** start DATASET RECORDS **

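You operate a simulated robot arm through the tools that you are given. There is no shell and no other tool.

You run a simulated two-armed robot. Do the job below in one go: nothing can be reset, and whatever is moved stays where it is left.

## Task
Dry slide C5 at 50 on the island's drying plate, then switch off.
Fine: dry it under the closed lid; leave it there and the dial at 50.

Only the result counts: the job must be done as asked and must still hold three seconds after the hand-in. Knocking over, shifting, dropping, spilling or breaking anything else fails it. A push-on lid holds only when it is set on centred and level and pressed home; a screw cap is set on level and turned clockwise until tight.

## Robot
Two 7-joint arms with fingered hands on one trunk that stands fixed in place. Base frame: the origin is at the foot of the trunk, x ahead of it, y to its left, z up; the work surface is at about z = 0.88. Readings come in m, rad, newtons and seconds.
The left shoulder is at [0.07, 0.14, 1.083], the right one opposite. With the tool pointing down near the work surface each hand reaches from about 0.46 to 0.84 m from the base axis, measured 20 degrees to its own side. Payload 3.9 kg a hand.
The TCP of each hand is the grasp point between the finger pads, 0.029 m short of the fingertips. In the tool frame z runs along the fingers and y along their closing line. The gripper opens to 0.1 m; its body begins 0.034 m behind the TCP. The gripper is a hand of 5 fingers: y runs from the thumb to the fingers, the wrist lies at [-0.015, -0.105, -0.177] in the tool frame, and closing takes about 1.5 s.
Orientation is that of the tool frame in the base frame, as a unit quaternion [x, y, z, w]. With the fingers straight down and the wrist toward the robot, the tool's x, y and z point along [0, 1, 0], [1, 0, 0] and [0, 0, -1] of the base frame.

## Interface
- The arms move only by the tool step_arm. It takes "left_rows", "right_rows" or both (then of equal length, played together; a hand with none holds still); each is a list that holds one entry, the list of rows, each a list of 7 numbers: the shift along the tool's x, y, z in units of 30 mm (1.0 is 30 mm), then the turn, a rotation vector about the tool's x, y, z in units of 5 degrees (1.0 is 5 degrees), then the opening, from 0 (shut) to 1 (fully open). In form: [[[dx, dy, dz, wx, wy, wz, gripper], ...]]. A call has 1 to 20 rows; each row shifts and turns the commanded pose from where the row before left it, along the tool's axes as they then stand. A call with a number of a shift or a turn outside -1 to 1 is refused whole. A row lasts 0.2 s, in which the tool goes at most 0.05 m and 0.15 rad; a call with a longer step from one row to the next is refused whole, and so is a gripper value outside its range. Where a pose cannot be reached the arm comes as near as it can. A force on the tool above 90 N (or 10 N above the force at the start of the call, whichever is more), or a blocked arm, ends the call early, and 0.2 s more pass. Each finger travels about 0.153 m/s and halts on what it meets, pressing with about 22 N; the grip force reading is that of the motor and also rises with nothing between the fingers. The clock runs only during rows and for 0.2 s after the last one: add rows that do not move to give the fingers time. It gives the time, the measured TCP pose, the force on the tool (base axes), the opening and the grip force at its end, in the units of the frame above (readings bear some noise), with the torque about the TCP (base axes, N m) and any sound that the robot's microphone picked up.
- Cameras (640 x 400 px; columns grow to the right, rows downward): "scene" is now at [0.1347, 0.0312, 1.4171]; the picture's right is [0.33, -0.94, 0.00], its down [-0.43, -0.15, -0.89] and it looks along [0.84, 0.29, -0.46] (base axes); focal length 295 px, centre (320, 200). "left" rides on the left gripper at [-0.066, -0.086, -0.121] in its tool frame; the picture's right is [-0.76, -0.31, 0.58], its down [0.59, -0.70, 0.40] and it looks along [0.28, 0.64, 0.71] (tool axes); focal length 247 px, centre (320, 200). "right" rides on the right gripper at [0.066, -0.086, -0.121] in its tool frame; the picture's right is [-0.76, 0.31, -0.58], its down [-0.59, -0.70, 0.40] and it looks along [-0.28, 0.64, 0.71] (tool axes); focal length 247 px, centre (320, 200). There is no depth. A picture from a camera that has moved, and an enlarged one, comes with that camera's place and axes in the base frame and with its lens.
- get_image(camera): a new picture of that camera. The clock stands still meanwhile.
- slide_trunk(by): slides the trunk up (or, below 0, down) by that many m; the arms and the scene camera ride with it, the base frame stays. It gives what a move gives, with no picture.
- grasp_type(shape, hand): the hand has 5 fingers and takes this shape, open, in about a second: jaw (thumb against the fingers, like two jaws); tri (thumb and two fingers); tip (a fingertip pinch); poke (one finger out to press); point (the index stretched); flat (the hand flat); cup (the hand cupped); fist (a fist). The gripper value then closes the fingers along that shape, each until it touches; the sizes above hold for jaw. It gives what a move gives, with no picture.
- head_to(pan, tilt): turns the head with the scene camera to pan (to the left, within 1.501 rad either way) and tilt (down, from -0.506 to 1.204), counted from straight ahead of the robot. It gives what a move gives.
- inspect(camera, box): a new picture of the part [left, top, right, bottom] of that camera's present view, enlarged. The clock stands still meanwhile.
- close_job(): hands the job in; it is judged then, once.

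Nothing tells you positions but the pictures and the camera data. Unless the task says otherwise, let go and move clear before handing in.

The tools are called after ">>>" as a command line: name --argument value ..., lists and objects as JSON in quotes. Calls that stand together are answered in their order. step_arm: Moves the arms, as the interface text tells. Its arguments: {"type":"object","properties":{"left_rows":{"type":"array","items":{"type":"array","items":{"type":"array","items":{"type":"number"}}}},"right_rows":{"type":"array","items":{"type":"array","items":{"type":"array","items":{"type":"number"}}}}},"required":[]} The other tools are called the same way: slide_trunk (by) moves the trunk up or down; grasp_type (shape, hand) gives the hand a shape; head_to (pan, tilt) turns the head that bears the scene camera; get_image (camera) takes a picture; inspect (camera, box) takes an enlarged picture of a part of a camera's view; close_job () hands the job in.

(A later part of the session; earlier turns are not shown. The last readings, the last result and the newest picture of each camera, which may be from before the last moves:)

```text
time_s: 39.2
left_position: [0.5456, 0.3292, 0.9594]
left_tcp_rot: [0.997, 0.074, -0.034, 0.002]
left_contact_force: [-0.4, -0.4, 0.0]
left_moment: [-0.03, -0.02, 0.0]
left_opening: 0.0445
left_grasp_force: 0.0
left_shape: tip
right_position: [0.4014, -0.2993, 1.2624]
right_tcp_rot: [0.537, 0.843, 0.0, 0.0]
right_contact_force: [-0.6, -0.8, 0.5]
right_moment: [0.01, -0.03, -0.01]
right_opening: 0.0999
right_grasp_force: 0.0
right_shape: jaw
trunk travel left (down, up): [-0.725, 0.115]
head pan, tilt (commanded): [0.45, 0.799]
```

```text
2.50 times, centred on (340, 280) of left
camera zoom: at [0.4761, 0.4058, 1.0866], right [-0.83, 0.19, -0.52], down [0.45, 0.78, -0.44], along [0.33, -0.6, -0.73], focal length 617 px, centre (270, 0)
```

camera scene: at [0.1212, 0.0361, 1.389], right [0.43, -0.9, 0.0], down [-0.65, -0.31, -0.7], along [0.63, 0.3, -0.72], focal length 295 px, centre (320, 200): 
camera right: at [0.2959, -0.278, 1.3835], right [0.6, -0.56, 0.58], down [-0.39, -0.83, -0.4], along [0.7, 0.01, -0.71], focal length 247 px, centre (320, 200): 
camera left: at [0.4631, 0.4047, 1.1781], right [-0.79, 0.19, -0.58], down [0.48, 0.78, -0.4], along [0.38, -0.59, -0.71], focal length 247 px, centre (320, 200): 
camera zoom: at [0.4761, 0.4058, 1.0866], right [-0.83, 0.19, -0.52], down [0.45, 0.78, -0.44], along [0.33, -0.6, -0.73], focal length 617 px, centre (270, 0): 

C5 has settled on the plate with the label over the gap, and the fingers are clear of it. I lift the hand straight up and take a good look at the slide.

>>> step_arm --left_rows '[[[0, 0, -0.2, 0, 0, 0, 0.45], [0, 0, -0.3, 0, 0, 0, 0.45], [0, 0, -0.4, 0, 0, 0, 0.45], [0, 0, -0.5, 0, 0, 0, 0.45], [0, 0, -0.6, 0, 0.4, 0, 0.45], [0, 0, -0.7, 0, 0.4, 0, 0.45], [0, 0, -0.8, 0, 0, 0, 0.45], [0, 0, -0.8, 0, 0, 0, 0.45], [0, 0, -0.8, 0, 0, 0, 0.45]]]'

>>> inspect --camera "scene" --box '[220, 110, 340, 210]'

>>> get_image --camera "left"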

** end DATASET RECORDS **
** start DATASET RECORDS **

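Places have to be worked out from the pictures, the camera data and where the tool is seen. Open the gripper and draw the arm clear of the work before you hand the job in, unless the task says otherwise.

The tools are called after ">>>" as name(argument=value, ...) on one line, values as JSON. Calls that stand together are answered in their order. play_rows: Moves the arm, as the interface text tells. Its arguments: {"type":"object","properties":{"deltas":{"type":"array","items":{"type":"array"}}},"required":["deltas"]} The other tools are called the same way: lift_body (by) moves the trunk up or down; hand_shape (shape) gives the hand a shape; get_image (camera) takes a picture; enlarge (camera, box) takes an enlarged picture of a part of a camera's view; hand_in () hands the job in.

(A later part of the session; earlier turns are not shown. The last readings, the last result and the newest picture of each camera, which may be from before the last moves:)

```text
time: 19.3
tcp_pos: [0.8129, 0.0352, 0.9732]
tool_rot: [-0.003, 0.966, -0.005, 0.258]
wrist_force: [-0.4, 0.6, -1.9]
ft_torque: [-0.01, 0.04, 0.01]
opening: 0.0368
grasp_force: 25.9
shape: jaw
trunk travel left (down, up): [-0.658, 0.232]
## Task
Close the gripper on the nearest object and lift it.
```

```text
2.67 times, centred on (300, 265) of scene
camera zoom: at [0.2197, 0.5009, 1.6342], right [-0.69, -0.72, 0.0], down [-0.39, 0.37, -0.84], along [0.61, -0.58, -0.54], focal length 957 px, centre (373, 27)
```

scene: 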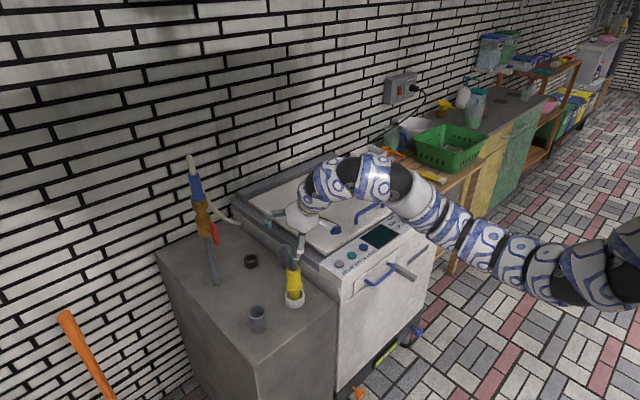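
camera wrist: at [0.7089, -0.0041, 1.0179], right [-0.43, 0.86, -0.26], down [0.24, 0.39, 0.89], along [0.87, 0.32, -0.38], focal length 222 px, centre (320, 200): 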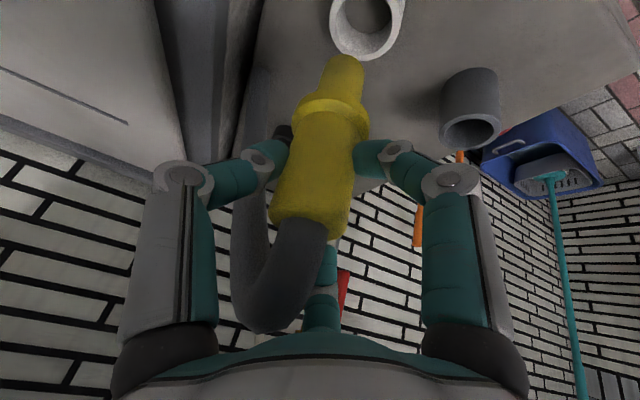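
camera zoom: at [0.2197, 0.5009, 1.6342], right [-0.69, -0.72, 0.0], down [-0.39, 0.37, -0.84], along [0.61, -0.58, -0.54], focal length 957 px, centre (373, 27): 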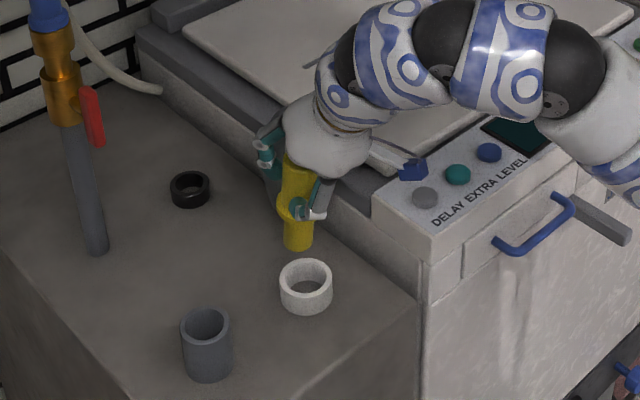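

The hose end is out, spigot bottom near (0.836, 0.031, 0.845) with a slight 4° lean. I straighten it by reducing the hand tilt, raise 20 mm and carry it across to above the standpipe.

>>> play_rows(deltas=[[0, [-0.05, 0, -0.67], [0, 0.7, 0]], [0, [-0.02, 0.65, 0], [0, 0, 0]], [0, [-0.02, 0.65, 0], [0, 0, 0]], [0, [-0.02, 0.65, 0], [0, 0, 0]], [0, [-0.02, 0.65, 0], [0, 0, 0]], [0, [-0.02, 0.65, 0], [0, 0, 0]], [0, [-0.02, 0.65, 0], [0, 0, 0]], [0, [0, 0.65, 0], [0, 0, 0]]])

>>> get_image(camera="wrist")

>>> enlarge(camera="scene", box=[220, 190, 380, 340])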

** end DATASET RECORDS **
** start DATASET RECORDS **

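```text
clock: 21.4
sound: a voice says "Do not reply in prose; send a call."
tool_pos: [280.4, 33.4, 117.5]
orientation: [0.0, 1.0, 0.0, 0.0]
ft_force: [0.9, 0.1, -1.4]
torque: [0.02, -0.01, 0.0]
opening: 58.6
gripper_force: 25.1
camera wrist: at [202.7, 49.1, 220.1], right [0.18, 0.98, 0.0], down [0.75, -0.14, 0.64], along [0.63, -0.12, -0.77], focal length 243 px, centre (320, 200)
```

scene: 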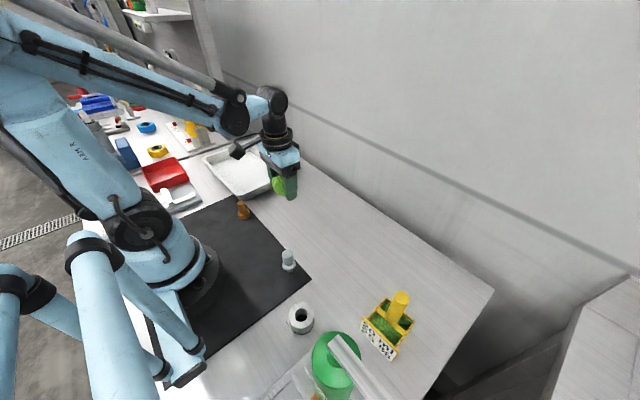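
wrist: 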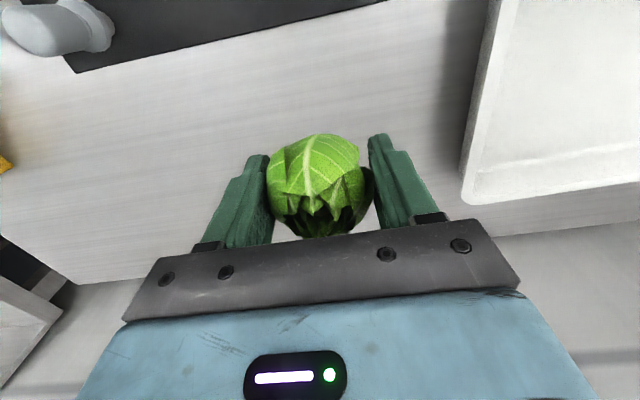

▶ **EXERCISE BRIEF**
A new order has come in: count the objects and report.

** end DATASET RECORDS **

▶ **EXERCISE BRIEF**
Transcribe the records above exactly, beginning at the line that contains "You operate a" and ending with the line that contains "Dry slide C5", both included, and nothing else.

▶ **SOLUTION**
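You operate a simulated robot arm through the tools that you are given. There is no shell and no other tool.

You run a simulated two-armed robot. Do the job below in one go: nothing can be reset, and whatever is moved stays where it is left.

## Task
Dry slide C5 at 50 on the island's drying plate, then switch off.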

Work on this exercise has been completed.